The central role of Muhammad left the growing Islamic polity with several difficulties. The first was the status of revelation itself—this became settled with the establishment of the definitive Qur'an . A more serious problem, though, involved the political and military succession to Muhammad. The only working model was an individual leader, but that leader had the authority of God behind him.

No one seems to have thought very much about the succession to Muhammad before his death. No one regarded Muhammad as divine or immortal, but no-one really considered what would happen after his death. The solution was cobbled together by the most powerful followers of Muhammad. There was disagreement—in fact, violent disagreement—between the Meccan followers of Muhammad who had emigrated with him in 622 (the Muhajirun, or "Emigrants") and the Medinans who had become followers (the Ansar, or "Helpers"). In the end, however, Muhammad's father-in-law, Abu Bakr, was named the khalifa or "Successor" of Muhammad. A new religion and a new circumstance had formed a new, untried political formation: the caliphate.

The Caliphate

Caliph is the title given to the spiritual head and temporal ruler of the Islamic state. In principle, Islam is theocratic: when Muhammad the Prophet died, a caliph [Arab.,=successor] was chosen to rule in his place. The caliph had temporal and spiritual authority but was not permitted prophetic power; this was reserved for Muhammad. The caliph could not, therefore, exercise authority in matters of religious doctrine.
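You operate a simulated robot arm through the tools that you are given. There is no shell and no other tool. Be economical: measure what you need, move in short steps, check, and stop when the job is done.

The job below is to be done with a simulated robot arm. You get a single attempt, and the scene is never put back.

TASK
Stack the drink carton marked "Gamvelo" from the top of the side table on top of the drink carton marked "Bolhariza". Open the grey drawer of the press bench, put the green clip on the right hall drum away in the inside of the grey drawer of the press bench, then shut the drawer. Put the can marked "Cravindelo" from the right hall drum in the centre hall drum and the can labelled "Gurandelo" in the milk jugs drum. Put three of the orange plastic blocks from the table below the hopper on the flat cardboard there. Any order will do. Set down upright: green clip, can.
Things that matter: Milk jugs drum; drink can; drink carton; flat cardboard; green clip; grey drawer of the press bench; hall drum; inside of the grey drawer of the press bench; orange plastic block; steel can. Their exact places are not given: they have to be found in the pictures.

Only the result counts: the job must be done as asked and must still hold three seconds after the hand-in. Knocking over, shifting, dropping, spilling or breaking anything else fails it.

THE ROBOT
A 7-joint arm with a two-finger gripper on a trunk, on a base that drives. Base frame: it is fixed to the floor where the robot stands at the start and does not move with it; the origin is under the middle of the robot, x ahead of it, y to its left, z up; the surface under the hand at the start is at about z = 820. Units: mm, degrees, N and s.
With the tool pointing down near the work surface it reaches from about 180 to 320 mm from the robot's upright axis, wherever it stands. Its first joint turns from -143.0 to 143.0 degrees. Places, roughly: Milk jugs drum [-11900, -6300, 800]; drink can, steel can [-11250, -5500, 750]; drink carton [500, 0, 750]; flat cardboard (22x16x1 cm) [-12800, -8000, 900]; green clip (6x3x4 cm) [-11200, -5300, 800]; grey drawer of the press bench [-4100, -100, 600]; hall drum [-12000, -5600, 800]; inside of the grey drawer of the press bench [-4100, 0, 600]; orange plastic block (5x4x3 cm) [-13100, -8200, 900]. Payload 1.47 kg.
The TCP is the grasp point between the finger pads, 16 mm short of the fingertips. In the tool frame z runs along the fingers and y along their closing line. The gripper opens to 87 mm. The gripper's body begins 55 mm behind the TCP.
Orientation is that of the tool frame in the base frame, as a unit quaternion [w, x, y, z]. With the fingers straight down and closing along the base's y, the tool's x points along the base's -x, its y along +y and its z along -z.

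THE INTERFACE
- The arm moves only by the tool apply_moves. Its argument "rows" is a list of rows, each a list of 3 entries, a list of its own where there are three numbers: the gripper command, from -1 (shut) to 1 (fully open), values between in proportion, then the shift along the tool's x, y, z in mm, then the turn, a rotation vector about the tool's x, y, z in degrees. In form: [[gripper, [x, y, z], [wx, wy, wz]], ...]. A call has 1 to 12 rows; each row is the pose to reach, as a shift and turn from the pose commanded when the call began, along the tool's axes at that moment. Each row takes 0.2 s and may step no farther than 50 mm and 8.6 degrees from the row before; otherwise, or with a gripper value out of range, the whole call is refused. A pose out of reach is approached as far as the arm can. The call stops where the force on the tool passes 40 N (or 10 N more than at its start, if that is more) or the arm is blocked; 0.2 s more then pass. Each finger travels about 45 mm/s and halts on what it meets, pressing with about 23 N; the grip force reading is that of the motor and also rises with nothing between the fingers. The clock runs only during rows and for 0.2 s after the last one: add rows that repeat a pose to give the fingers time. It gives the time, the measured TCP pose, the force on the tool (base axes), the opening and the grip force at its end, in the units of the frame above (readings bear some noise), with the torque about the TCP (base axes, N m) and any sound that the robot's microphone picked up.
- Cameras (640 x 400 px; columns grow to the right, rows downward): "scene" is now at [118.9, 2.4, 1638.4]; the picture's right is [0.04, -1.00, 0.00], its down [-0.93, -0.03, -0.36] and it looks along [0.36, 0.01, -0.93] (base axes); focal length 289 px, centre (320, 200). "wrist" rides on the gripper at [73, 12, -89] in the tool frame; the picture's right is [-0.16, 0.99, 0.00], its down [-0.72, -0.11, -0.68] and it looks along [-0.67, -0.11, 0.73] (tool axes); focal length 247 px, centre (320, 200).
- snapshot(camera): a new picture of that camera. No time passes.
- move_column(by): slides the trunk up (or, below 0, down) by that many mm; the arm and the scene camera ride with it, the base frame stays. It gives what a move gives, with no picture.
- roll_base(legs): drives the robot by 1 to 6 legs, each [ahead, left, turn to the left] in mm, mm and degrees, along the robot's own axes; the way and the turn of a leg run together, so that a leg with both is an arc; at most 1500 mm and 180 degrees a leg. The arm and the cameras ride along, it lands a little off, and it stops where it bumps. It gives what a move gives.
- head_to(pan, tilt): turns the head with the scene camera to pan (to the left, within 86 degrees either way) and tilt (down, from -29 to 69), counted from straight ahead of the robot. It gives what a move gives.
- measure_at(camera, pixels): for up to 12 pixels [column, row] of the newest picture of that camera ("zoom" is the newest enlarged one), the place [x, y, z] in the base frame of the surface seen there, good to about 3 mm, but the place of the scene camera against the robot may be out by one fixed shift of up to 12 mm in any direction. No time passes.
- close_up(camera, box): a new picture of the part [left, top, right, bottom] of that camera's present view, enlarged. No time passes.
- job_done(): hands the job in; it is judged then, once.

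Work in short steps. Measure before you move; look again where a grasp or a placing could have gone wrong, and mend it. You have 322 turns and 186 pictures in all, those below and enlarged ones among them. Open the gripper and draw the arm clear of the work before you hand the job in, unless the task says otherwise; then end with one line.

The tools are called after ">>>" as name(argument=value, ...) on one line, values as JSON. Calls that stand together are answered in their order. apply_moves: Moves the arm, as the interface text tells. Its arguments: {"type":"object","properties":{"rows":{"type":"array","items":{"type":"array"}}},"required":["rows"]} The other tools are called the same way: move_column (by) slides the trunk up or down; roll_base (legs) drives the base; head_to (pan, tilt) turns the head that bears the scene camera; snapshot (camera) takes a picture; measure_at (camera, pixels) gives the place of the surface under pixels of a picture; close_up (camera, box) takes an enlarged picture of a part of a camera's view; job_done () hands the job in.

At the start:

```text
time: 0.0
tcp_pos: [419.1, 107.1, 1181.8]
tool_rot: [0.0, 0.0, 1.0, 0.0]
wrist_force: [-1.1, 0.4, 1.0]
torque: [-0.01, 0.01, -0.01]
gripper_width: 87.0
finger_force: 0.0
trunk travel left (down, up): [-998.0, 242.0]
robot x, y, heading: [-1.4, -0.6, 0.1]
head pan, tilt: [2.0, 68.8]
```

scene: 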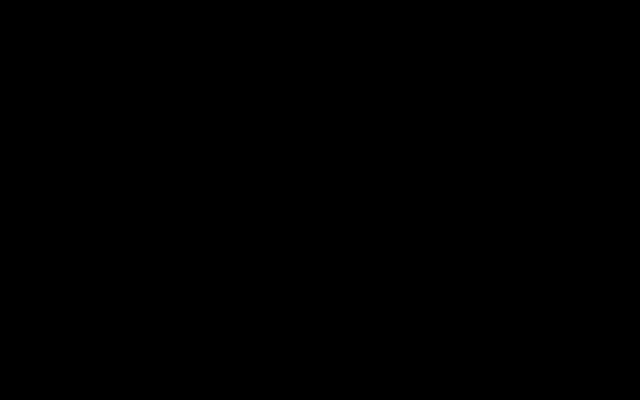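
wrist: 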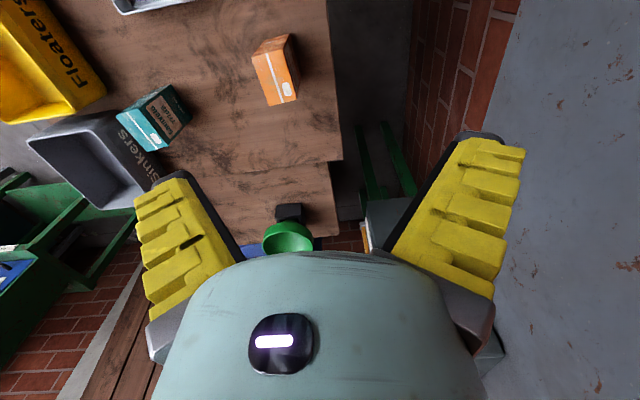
The first caliph was Abu Bakr. He was succeeded by Umar, Uthman, and Ali. Sunni Muslims recognize these first four, or Rashidun (the rightly guided), caliphs. Shiites, however, recognize Ali as the first caliph. After Ali’s death, Muawiya became caliph and founded the Umayyad dynasty (661–750), chiefly by force of arms. Its capital was Damascus. In 750 the Abbasid family, descended from the Prophet’s uncle, led a coalition that defeated (749–50) the Umayyad family. The Abbasid dynasty (749–1258) is sometimes called the caliphate of Baghdad.

One Umayyad, Abd ar-Rahman I, escaped the general massacre of his family and fled to Spain; there the emirate of Córdoba was set up in 780. This later became the caliphate of Córdoba, or the Western caliphate, and persisted until 1031. A third competing contemporaneous caliphate was established by the Fatimids in Africa, Syria, and Egypt (909–1171). After the fall of Baghdad to the Mongols under Hulagu Khan in 1258, the Abbasids fled to Egypt.

The Ottomans captured Egypt in 1517 and Selim I assumed the title of caliph by questionable right. The Ottoman sultans, however, kept the title until the last sultan, Muhammad VI, was deposed. He was succeeded briefly by a cousin, but in 1924 the caliphate was abolished by Ataturk. A year later Husayn ibn Ali, king of Arabia, proclaimed himself caliph, but he was forced to abdicate by Ibn Saud. Since then several pan-Islamic congresses have attempted to establish a rightful caliph.

"One of the marks of a truly vigorous society is the ability to dispense with passion
as a midwife of action - the ability to pass directly from thought to action. " 
Erick Hoffer     (1904-1983)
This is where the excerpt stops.